▽

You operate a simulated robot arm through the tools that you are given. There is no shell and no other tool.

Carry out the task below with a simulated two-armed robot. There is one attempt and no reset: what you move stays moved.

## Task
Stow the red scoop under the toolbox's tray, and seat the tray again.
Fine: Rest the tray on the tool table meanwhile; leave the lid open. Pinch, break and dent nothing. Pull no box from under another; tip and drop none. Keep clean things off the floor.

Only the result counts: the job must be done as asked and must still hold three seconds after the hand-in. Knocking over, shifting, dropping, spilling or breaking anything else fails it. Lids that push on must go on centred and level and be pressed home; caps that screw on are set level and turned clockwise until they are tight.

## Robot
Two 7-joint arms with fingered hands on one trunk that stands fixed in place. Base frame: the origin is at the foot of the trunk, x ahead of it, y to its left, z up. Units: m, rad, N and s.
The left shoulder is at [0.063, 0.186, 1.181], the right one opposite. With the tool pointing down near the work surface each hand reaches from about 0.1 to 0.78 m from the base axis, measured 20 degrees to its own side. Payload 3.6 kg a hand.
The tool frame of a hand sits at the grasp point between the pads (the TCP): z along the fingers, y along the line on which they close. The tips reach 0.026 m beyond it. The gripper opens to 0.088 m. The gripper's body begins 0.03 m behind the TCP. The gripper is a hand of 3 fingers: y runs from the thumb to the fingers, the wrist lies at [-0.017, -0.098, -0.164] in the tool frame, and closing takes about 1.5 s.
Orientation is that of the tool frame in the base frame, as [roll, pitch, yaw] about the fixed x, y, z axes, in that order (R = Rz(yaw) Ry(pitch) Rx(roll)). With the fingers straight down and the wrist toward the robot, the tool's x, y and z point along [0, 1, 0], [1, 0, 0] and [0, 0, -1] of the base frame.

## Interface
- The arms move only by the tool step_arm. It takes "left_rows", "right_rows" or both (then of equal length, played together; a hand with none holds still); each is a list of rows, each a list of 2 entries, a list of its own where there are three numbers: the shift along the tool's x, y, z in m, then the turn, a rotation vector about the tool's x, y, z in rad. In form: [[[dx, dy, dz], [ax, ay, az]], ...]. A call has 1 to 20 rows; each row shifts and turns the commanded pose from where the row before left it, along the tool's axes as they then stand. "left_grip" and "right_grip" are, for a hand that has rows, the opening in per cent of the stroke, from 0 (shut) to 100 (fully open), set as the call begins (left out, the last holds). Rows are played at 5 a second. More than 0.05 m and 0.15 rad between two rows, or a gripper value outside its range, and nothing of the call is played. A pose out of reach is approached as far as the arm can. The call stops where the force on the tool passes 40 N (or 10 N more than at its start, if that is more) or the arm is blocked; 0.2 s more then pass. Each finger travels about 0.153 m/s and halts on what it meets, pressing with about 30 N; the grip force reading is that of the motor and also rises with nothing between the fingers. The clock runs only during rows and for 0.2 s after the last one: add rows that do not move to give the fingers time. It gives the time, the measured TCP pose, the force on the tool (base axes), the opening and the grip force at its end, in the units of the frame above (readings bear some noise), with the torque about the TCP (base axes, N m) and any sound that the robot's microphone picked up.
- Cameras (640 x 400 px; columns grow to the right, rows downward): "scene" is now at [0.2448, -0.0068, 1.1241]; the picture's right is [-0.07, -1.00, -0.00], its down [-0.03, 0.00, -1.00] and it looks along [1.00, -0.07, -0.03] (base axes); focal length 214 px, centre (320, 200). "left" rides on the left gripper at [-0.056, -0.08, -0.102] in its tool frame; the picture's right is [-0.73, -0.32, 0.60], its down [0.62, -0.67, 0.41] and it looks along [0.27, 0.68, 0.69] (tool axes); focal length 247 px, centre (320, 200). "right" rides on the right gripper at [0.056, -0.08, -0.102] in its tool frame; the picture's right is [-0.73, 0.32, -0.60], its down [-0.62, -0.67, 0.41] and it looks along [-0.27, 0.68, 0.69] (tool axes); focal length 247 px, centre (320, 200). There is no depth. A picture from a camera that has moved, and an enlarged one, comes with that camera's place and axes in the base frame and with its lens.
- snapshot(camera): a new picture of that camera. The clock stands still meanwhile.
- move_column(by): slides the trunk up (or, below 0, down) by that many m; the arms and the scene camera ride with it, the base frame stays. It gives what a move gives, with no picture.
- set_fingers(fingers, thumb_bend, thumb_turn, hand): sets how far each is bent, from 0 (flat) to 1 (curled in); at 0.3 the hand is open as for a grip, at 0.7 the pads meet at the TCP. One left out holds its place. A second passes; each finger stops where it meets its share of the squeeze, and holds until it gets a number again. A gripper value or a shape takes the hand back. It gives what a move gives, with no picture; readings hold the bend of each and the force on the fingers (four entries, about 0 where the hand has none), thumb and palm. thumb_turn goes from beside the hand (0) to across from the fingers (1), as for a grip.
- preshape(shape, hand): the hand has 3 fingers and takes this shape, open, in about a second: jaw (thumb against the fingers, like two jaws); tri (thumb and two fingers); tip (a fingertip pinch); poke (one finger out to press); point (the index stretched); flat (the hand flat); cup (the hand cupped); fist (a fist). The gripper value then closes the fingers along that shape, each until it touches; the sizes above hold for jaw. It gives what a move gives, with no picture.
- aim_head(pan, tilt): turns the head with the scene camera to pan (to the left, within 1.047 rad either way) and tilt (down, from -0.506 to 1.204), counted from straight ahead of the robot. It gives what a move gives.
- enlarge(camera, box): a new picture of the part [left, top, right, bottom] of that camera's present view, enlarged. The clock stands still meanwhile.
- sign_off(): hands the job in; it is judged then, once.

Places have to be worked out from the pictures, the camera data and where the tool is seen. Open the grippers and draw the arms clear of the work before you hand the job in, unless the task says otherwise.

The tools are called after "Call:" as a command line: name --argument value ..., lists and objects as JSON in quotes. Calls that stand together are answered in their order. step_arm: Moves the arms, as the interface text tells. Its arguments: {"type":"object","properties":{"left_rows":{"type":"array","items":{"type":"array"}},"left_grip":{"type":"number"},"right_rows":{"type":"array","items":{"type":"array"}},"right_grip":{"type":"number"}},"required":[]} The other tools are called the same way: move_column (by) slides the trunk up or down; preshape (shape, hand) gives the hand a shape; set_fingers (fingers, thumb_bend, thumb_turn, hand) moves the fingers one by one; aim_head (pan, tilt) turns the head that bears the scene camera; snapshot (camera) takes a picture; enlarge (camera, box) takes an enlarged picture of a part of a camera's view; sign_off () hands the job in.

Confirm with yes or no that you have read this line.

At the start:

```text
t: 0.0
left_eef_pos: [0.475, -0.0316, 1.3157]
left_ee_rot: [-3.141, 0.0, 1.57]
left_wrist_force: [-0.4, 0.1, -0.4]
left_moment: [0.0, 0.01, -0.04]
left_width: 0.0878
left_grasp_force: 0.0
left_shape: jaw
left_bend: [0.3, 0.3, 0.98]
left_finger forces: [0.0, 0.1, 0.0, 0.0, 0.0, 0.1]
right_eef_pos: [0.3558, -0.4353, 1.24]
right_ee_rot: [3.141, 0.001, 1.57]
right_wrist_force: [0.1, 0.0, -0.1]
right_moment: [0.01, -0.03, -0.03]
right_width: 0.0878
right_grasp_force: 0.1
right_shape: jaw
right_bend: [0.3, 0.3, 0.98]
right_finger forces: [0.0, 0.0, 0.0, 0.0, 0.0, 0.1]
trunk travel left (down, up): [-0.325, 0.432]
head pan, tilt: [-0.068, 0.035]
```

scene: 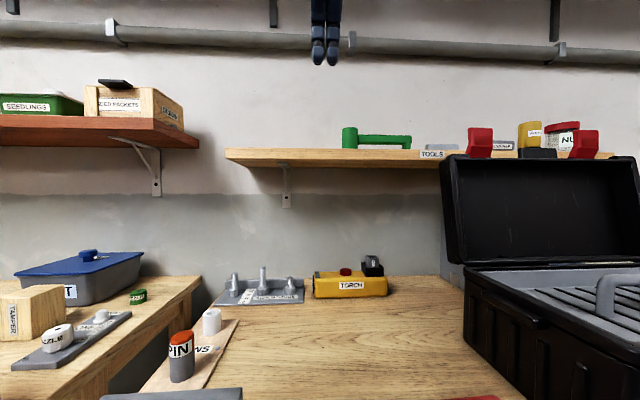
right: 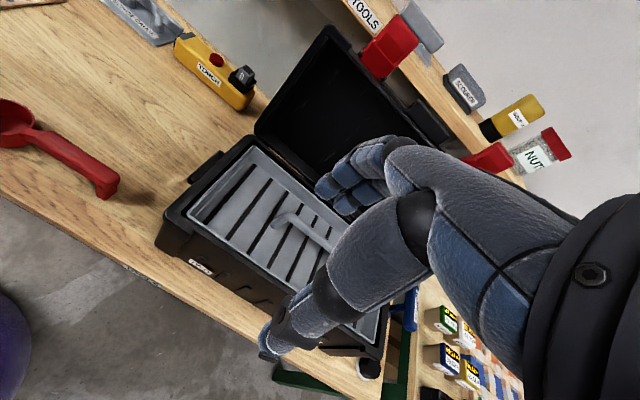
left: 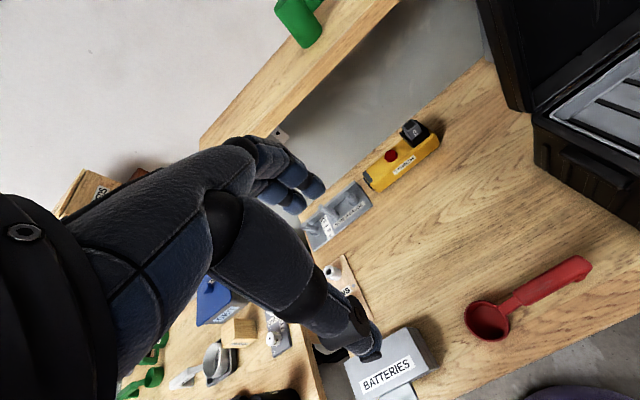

△

- **WHAT TO WORK ON**
Make an exact copy of the data, leaving its pictures out.

- **WORKED ANSWER**
You operate a simulated robot arm through the tools that you are given. There is no shell and no other tool.

Carry out the task below with a simulated two-armed robot. There is one attempt and no reset: what you move stays moved.

## Task
Stow the red scoop under the toolbox's tray, and seat the tray again.
Fine: Rest the tray on the tool table meanwhile; leave the lid open. Pinch, break and dent nothing. Pull no box from under another; tip and drop none. Keep clean things off the floor.

Only the result counts: the job must be done as asked and must still hold three seconds after the hand-in. Knocking over, shifting, dropping, spilling or breaking anything else fails it. Lids that push on must go on centred and level and be pressed home; caps that screw on are set level and turned clockwise until they are tight.

## Robot
Two 7-joint arms with fingered hands on one trunk that stands fixed in place. Base frame: the origin is at the foot of the trunk, x ahead of it, y to its left, z up. Units: m, rad, N and s.
The left shoulder is at [0.063, 0.186, 1.181], the right one opposite. With the tool pointing down near the work surface each hand reaches from about 0.1 to 0.78 m from the base axis, measured 20 degrees to its own side. Payload 3.6 kg a hand.
The tool frame of a hand sits at the grasp point between the pads (the TCP): z along the fingers, y along the line on which they close. The tips reach 0.026 m beyond it. The gripper opens to 0.088 m. The gripper's body begins 0.03 m behind the TCP. The gripper is a hand of 3 fingers: y runs from the thumb to the fingers, the wrist lies at [-0.017, -0.098, -0.164] in the tool frame, and closing takes about 1.5 s.
Orientation is that of the tool frame in the base frame, as [roll, pitch, yaw] about the fixed x, y, z axes, in that order (R = Rz(yaw) Ry(pitch) Rx(roll)). With the fingers straight down and the wrist toward the robot, the tool's x, y and z point along [0, 1, 0], [1, 0, 0] and [0, 0, -1] of the base frame.

## Interface
- The arms move only by the tool step_arm. It takes "left_rows", "right_rows" or both (then of equal length, played together; a hand with none holds still); each is a list of rows, each a list of 2 entries, a list of its own where there are three numbers: the shift along the tool's x, y, z in m, then the turn, a rotation vector about the tool's x, y, z in rad. In form: [[[dx, dy, dz], [ax, ay, az]], ...]. A call has 1 to 20 rows; each row shifts and turns the commanded pose from where the row before left it, along the tool's axes as they then stand. "left_grip" and "right_grip" are, for a hand that has rows, the opening in per cent of the stroke, from 0 (shut) to 100 (fully open), set as the call begins (left out, the last holds). Rows are played at 5 a second. More than 0.05 m and 0.15 rad between two rows, or a gripper value outside its range, and nothing of the call is played. A pose out of reach is approached as far as the arm can. The call stops where the force on the tool passes 40 N (or 10 N more than at its start, if that is more) or the arm is blocked; 0.2 s more then pass. Each finger travels about 0.153 m/s and halts on what it meets, pressing with about 30 N; the grip force reading is that of the motor and also rises with nothing between the fingers. The clock runs only during rows and for 0.2 s after the last one: add rows that do not move to give the fingers time. It gives the time, the measured TCP pose, the force on the tool (base axes), the opening and the grip force at its end, in the units of the frame above (readings bear some noise), with the torque about the TCP (base axes, N m) and any sound that the robot's microphone picked up.
- Cameras (640 x 400 px; columns grow to the right, rows downward): "scene" is now at [0.2448, -0.0068, 1.1241]; the picture's right is [-0.07, -1.00, -0.00], its down [-0.03, 0.00, -1.00] and it looks along [1.00, -0.07, -0.03] (base axes); focal length 214 px, centre (320, 200). "left" rides on the left gripper at [-0.056, -0.08, -0.102] in its tool frame; the picture's right is [-0.73, -0.32, 0.60], its down [0.62, -0.67, 0.41] and it looks along [0.27, 0.68, 0.69] (tool axes); focal length 247 px, centre (320, 200). "right" rides on the right gripper at [0.056, -0.08, -0.102] in its tool frame; the picture's right is [-0.73, 0.32, -0.60], its down [-0.62, -0.67, 0.41] and it looks along [-0.27, 0.68, 0.69] (tool axes); focal length 247 px, centre (320, 200). There is no depth. A picture from a camera that has moved, and an enlarged one, comes with that camera's place and axes in the base frame and with its lens.
- snapshot(camera): a new picture of that camera. The clock stands still meanwhile.
- move_column(by): slides the trunk up (or, below 0, down) by that many m; the arms and the scene camera ride with it, the base frame stays. It gives what a move gives, with no picture.
- set_fingers(fingers, thumb_bend, thumb_turn, hand): sets how far each is bent, from 0 (flat) to 1 (curled in); at 0.3 the hand is open as for a grip, at 0.7 the pads meet at the TCP. One left out holds its place. A second passes; each finger stops where it meets its share of the squeeze, and holds until it gets a number again. A gripper value or a shape takes the hand back. It gives what a move gives, with no picture; readings hold the bend of each and the force on the fingers (four entries, about 0 where the hand has none), thumb and palm. thumb_turn goes from beside the hand (0) to across from the fingers (1), as for a grip.
- preshape(shape, hand): the hand has 3 fingers and takes this shape, open, in about a second: jaw (thumb against the fingers, like two jaws); tri (thumb and two fingers); tip (a fingertip pinch); poke (one finger out to press); point (the index stretched); flat (the hand flat); cup (the hand cupped); fist (a fist). The gripper value then closes the fingers along that shape, each until it touches; the sizes above hold for jaw. It gives what a move gives, with no picture.
- aim_head(pan, tilt): turns the head with the scene camera to pan (to the left, within 1.047 rad either way) and tilt (down, from -0.506 to 1.204), counted from straight ahead of the robot. It gives what a move gives.
- enlarge(camera, box): a new picture of the part [left, top, right, bottom] of that camera's present view, enlarged. The clock stands still meanwhile.
- sign_off(): hands the job in; it is judged then, once.

Places have to be worked out from the pictures, the camera data and where the tool is seen. Open the grippers and draw the arms clear of the work before you hand the job in, unless the task says otherwise.

The tools are called after "Call:" as a command line: name --argument value ..., lists and objects as JSON in quotes. Calls that stand together are answered in their order. step_arm: Moves the arms, as the interface text tells. Its arguments: {"type":"object","properties":{"left_rows":{"type":"array","items":{"type":"array"}},"left_grip":{"type":"number"},"right_rows":{"type":"array","items":{"type":"array"}},"right_grip":{"type":"number"}},"required":[]} The other tools are called the same way: move_column (by) slides the trunk up or down; preshape (shape, hand) gives the hand a shape; set_fingers (fingers, thumb_bend, thumb_turn, hand) moves the fingers one by one; aim_head (pan, tilt) turns the head that bears the scene camera; snapshot (camera) takes a picture; enlarge (camera, box) takes an enlarged picture of a part of a camera's view; sign_off () hands the job in.

Confirm with yes or no that you have read this line.

At the start:

```text
t: 0.0
left_eef_pos: [0.475, -0.0316, 1.3157]
left_ee_rot: [-3.141, 0.0, 1.57]
left_wrist_force: [-0.4, 0.1, -0.4]
left_moment: [0.0, 0.01, -0.04]
left_width: 0.0878
left_grasp_force: 0.0
left_shape: jaw
left_bend: [0.3, 0.3, 0.98]
left_finger forces: [0.0, 0.1, 0.0, 0.0, 0.0, 0.1]
right_eef_pos: [0.3558, -0.4353, 1.24]
right_ee_rot: [3.141, 0.001, 1.57]
right_wrist_force: [0.1, 0.0, -0.1]
right_moment: [0.01, -0.03, -0.03]
right_width: 0.0878
right_grasp_force: 0.1
right_shape: jaw
right_bend: [0.3, 0.3, 0.98]
right_finger forces: [0.0, 0.0, 0.0, 0.0, 0.0, 0.1]
trunk travel left (down, up): [-0.325, 0.432]
head pan, tilt: [-0.068, 0.035]
```

scene: 
right: 
left: 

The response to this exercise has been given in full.